SLP dismissed against ruling that where assessee-company waived off its right to receive sale consideration of a property jointly held by its director with other family members in order to avoid deadlock in management of company on account of any disputes arising between family members who were also its shareholders, in view of fact that an order to that effect was passed under section 171 and, moreover, amount was duly written off in books of account, assessee’s claim for deduction of said amount as bad debts was to be allowed

Assessee was a private limited company consisting of two directors - Even though there was a partition effected between brothers of one of directors, other brothers were demanding a share in properties - One of such properties, standing in name of director was purchased by assessee-company - Entire property was divided into three blocks - First two blocks were reserved for sale to outsiders, whereas third block was sold to members of Hindu Undivided Family (HUF) of director - Subsequently, a family settlement arrangement was arrived between members of HUF and company and it was decided therein that assessee would waive right to recover dues of sale consideration - According to assessee, said decision was taken in order to avoid future deadlock in management of company on account of any disputes arising between family members who were also its shareholders - An order was also passed under section 171 - Assessee filed its return claiming sale consideration waived off as bad debt - Assessing Officer opined that mere possibility that there could be future disputes/quarrels/differences between members of HUF, could not constitute a ground to hold that amount in question was bad debts - He, thus, rejected assessee’s claim - Tribunal, however, allowed claim raised by assessee - High Court by impugned order held that, on facts, revenue could not contest assessee’s claim even after passing of order under section 171 and, further, even otherwise, since only requirement of law was that amount should have been written off in books of account of assessee which was admittedly done, Tribunal was justified in allowing assessee’s claim - Special Leave Petition filed against impugned order was to be dismissed [In favour of assessee] (Related Assessment years : 2003-04 and 2004-05) – [CIT v. Millennia Developers (P) Ltd. (2019) 266 Taxman 186 : 109 taxmann.com 94 (SC)]

 

 

Family business can be partitioned by making necessary entries of division of capital of the family

The family business can be partitioned by making necessary entries of division of capital of the family. Such division must, of course, be effective so as to bind the members. For an asset like family business or share in partnership, there cannot be said to be any other mode of partition open to the parties if they wish to retain the property and yet hold it not jointly but in severalty and the law does not contemplate that a person should do the impossible.—[Chandas Haridas and another v. CIT (1960) 39 ITR 202 (SC)]
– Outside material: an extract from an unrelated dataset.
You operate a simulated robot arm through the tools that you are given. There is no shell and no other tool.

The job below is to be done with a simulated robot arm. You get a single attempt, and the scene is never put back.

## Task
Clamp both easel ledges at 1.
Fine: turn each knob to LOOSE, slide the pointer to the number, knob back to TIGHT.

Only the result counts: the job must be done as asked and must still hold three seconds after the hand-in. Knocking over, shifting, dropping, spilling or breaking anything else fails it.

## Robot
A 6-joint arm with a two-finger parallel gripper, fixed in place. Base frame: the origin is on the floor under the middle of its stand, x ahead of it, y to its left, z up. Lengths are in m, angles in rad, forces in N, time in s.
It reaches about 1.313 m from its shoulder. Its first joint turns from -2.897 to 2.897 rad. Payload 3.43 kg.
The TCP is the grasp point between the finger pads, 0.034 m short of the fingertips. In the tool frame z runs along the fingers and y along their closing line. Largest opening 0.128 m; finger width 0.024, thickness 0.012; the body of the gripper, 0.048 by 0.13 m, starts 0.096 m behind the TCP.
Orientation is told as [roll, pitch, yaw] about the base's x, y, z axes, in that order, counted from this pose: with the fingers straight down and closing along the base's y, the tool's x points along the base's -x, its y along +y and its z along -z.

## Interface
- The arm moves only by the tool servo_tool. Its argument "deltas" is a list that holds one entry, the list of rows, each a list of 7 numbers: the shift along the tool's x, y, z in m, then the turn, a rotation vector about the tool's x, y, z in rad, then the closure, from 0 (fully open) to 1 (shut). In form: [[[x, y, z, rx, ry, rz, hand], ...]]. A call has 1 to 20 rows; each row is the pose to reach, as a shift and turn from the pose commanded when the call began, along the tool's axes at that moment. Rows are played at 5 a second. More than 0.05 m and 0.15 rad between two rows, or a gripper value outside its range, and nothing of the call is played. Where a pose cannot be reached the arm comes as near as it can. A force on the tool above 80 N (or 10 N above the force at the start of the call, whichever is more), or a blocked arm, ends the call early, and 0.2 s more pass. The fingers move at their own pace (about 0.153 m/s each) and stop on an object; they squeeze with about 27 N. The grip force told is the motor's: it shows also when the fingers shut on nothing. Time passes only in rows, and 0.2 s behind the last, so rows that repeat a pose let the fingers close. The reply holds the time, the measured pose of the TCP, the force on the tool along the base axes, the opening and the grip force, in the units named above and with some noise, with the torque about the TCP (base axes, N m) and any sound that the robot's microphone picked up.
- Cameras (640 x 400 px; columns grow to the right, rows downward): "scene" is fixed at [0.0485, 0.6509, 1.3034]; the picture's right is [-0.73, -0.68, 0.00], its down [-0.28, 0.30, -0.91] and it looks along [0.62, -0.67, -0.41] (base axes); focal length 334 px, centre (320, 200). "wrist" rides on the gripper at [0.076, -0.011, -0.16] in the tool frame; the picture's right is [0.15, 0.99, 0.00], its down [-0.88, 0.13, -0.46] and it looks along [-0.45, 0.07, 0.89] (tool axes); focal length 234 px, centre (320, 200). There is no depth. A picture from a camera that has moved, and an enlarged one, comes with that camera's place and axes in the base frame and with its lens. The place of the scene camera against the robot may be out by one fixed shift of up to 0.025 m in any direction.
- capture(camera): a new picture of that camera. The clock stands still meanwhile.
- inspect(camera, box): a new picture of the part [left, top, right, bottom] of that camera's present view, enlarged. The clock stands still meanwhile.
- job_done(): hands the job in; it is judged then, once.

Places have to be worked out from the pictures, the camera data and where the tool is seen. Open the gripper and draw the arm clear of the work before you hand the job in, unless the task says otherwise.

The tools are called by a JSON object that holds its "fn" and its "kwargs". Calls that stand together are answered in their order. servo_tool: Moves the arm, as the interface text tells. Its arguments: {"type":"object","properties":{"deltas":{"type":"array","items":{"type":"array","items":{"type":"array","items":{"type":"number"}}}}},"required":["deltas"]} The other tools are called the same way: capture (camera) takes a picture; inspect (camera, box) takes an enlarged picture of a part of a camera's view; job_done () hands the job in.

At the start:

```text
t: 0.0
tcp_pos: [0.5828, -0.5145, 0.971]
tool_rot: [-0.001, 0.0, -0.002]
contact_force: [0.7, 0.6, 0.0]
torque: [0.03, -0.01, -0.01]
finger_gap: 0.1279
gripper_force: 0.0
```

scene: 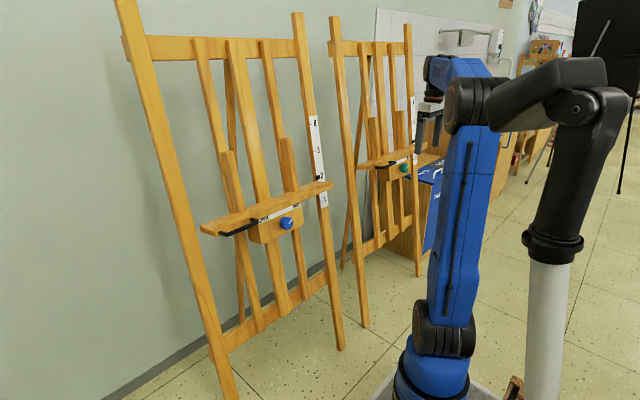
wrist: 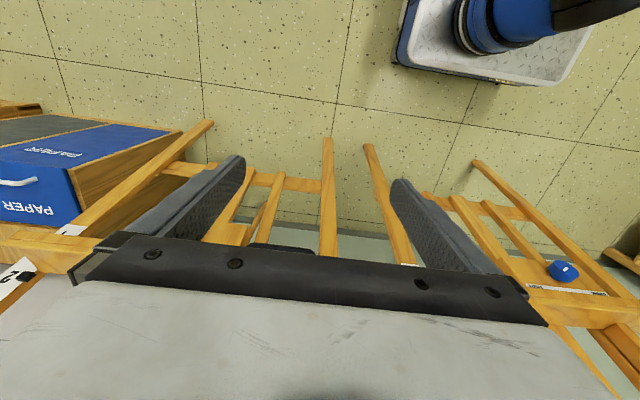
It is also open to parties to allot whole house to one member on his undertaking to pay money value of the shares due to other members & the amount paid to other coparcenes will be available to the members in addition to his cost of his share if the house is later sold.—[Lalitaben Hariprasad v. CIT (2009) 180 Taxman 213 : 224 CTR 306, 320 ITR 698(Guj).

Validity of partition between widow-mother and sole surviving coparcener-son

A wife or mother has no right to claim partition, but if a partition is effected a mother or the wife gets a share equal to that of the son.

The property which devolves on a Hindu under section 8 of the Hindu Succession Act would be individual property. Thus individual property shall continue to be individual property on inheritance and HUF property on partition shall be that of the joint Hindu family subject to the existence of family during the relevant assessment year (Refer CWT v. Chander Sen (1986) 161 ITR 370(SC); CIT v. P.L Karuppan Chettiar (1992) 197 ITR 646(SC).

Ownership of Property received by a member on a total partition of HUF

The property received by male member on total partition will retain its character as a joint family property. If he is single, it will be HUF property on the marriage.—[CIT v. Arun Kumar Jhunjhunwala and Sons (1997) 223 ITR 45 (Gau)]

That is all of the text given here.